_DOCUMENT SEGMENT:_
What’s also hugely prescient, especially given his recent debate with Malcolm Tucker in The Big Issue, is that the seeds of Brexit can be seen two decades ago, in I’m Alan Partridge. Coogan may have said that Patridge is “a Brexiteer because the Daily Mail told him to be” but I don’t think it’s quite as simple as that: I think Alan would have reached that conclusion by himself. Wary of ‘gravy trains’ - in his case the BBC, but he’d have easily extended that to the EU - wary of fancy foreign ways and being told what to do by the liberal elite, a man who deeply loves his country (but possibly his county even more) - a believer in Britain and comfortable in the local and the familiar: Partridge is a natural Brexiteer.
And perhaps that’s why Partridge can, again, teach us so much. Any ardent Remainer, who thinks they cannot understand a Leaver’s point of view and has built up this picture in their head of what they think a Brexiteer is - well, think of Partridge. He’s a Leaver and, when it boils down to it, there’s a bit of Partridge in you isn’t there? So Brexiteers are not so different from you; they’re not monsters, they’re not completely wrong, they’re just a little different.

_GOALS:_
1: Provide the original wording of the document segment from "What’s also hugely" as far as "a natural Brexiteer.".
2: Continue the document segment from where it stops.

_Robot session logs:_
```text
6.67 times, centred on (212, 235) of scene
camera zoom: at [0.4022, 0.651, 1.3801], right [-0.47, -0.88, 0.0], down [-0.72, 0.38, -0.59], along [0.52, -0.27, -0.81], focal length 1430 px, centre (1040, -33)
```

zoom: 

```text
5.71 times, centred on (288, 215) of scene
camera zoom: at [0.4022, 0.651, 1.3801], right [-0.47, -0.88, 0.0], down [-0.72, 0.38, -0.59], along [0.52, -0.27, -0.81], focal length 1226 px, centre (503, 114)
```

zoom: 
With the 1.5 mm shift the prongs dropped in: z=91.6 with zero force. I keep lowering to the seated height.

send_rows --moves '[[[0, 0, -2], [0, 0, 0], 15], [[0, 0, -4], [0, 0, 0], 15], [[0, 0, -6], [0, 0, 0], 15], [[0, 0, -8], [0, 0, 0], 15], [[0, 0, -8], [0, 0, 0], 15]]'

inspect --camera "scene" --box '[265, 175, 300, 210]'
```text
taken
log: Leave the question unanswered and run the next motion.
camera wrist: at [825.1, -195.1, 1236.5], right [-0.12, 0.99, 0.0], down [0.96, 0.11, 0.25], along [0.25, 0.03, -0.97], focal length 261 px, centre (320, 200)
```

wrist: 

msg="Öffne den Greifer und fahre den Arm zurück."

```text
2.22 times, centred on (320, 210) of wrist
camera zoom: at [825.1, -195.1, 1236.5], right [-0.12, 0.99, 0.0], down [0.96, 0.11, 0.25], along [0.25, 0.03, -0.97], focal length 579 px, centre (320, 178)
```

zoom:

_ANSWERS TO THE EXERCISES:_
1:
What’s also hugely prescient, especially given his recent debate with Malcolm Tucker in The Big Issue, is that the seeds of Brexit can be seen two decades ago, in I’m Alan Partridge. Coogan may have said that Patridge is “a Brexiteer because the Daily Mail told him to be” but I don’t think it’s quite as simple as that: I think Alan would have reached that conclusion by himself. Wary of ‘gravy trains’ - in his case the BBC, but he’d have easily extended that to the EU - wary of fancy foreign ways and being told what to do by the liberal elite, a man who deeply loves his country (but possibly his county even more) - a believer in Britain and comfortable in the local and the familiar: Partridge is a natural Brexiteer.

2:
And where does Season 1 of I’m Alan Partridge rank in the list of all-time Alan? Well, for me, it’s the best. It’s the purest form of Partridge. This was Alan at the inflexion point of his life; very, very shortly after the peak of his career, but at the beginning of his journey as a person. He didn’t realise it, but this was really the start for him; the first steps along the road to redemption. But, of course, watching a man who has no idea that this is the case, and who brilliantly manages to annoy everyone he meets - but remain completely oblivious - is magnificent to watch.
Of course, it would be utterly remiss not to mention the absolutely incredible set of supporting characters in the show: long-suffering Lynn’s faithful dedication to the cause of Alan; Michael’s upbeat tales of smoking monkeys and ladyboys; Chris Morris’ angry local farmers’ union leader; Kevin Eldon’s laughing racist; cheeky and youthful Ben and Sophie, and - of course - Alan’s radio nemesis Dave Clifton. All of these are astonishingly brilliant but, really, this is the story of Alan - it’s the story of you.
Even if you disagree with most of the above, however, you should love I’m Alan Partridge for three reasons.
One: Alan’s Chris Rea monologue. Possibly the purest example of the internal conflicts in Partridge’s mind, proving that he is, literally, a man that could start an argument in an empty room.
Two: Despite ostensibly being terrible at television, he still managed to accurately predict the future of it with his series of programme ideas. Not so stupid after all, eh?
And three: Because when Alan declares The Best of The Beatles to be the best Beatles album, he is ‘bang right’. Because it’s got the best Beatles songs on it, right? So it must be the best album.
Thank you, I’m Alan Partridge.
(Images: BBC)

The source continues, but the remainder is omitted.